The camera isn't normally much of a problem. It pans and relocates itself to find the best possible angle on the action, and it even negotiates pole-spins and wall-kicks with ease. But it has a bad habit of switching at the wrong moments, bringing an early end to a block or combo by doing a 180-degree flip and changing the direction in which your character is facing. The sudden movement is a tad disorienting, and it takes away from what would be an otherwise fully-functional camera system.

Fist of the Lotus has a sharp, pseudo-realistic look. The character models resemble those from Kakuto Chojin, only with a more lifelike appearance and greater attention to detail. Their animations, particularly those tied to the fighters' extravagant throw moves, are typically very fluid and well put-together. The real-time damage that shows up on the fighters in the form of cuts and bruises is an excellent touch, and something that more fighting games down the road will undoubtedly begin to pick up on.
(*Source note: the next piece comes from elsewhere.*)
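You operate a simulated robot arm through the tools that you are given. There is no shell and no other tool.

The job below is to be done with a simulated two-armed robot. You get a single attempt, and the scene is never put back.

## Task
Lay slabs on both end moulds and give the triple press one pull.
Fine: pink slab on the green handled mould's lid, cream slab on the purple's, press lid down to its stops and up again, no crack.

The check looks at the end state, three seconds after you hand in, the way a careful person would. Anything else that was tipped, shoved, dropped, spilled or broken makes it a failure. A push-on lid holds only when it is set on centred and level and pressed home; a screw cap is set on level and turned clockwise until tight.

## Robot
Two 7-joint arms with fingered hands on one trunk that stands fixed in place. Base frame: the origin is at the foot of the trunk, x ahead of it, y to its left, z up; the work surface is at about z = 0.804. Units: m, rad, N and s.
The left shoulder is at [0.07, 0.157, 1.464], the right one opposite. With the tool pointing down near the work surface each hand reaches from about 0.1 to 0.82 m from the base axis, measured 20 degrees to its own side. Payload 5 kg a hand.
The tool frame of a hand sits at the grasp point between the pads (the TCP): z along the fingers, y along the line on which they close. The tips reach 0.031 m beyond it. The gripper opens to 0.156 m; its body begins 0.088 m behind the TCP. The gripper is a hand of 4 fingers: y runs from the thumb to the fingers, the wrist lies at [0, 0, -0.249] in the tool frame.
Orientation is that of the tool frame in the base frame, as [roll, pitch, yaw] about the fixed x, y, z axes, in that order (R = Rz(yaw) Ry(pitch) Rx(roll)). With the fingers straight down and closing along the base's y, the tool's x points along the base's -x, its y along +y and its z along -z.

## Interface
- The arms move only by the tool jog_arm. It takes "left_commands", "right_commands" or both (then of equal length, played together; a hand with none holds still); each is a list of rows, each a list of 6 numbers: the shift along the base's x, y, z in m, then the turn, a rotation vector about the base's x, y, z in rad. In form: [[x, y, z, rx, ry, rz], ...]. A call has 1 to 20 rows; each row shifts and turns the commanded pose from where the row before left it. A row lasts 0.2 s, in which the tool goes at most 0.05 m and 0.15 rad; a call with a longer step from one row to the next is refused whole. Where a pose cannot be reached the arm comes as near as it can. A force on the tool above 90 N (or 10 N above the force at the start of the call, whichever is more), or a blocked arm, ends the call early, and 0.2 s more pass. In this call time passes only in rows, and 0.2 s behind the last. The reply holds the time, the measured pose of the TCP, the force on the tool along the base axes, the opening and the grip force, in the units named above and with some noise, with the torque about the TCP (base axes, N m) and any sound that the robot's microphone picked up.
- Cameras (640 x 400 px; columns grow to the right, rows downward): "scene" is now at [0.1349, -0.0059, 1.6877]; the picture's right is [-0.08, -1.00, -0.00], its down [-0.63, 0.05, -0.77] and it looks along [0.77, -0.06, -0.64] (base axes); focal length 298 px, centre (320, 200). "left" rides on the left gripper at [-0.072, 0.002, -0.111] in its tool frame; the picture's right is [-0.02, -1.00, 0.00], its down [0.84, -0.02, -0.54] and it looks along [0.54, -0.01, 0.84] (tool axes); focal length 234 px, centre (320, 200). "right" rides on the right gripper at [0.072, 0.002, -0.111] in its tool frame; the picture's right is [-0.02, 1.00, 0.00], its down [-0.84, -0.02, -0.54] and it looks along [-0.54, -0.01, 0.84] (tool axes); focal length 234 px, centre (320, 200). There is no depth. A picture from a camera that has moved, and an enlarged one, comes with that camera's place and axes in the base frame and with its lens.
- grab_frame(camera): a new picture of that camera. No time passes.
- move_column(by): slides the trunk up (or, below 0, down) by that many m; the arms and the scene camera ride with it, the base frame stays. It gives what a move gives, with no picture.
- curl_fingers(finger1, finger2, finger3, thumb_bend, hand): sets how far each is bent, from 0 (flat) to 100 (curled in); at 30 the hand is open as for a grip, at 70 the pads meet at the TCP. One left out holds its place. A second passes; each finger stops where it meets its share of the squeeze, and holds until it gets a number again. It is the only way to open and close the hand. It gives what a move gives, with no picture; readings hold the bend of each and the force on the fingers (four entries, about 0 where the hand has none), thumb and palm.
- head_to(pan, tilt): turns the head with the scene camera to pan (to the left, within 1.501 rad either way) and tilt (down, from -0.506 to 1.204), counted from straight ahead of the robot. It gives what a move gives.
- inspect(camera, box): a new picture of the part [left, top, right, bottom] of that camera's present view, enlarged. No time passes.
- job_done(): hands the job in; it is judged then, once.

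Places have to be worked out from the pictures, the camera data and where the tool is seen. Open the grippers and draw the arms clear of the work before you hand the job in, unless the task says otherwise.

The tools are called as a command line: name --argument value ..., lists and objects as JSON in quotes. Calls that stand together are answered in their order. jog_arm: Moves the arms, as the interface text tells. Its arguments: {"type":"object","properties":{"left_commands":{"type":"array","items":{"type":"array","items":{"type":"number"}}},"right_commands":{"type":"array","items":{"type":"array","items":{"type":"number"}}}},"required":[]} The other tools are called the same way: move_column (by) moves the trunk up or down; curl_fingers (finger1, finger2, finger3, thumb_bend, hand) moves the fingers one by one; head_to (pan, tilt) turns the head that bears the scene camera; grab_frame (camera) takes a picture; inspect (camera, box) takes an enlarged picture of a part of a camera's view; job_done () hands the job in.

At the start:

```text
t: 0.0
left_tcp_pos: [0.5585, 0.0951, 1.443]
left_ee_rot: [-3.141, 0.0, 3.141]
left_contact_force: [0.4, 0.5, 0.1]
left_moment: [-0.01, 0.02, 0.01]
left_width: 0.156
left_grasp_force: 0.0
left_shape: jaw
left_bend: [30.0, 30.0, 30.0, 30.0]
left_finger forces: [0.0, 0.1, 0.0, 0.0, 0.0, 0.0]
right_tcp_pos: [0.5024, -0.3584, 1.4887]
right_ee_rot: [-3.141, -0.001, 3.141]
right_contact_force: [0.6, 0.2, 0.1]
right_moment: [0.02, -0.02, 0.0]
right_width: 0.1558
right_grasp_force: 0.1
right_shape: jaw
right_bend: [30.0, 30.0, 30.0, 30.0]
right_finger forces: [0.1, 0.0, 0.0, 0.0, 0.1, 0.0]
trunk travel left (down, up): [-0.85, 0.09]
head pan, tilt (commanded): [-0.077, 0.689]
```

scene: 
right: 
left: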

It really is quite a sight to see the immediate effect of your pummeling on the enemy's tattered body, and thanks to Tao Feng we now have just that.

The music is up-beat and perfectly befitting of the on-screen action. Distinct audio cues coincide with knockdowns and instances of limb damage to add a welcomed level of tension to the game's soundtrack. Moreover, the game contains some terrific voice acting, and it's home to hundreds of lines of dialogue; far more than any fighting game I've ever seen. All in all, the game contains a spotless audio package rounded off with some terrific application of Dolby Digital surround sound.

Bottom Line
Tao Feng may not be the evolution in fighting games we hoped it to be, but at the very least it can be considered a step in the right direction. Diehard fighting fans will find a lot to like about the game, but the average gamer will be left frustrated and unfulfilled. Studio Gigante certainly had ambitious goals for the game, and it's not to say that they didn't accomplish them, but even with all these advancements it's still a very average fighter that loses its charm a bit too quickly.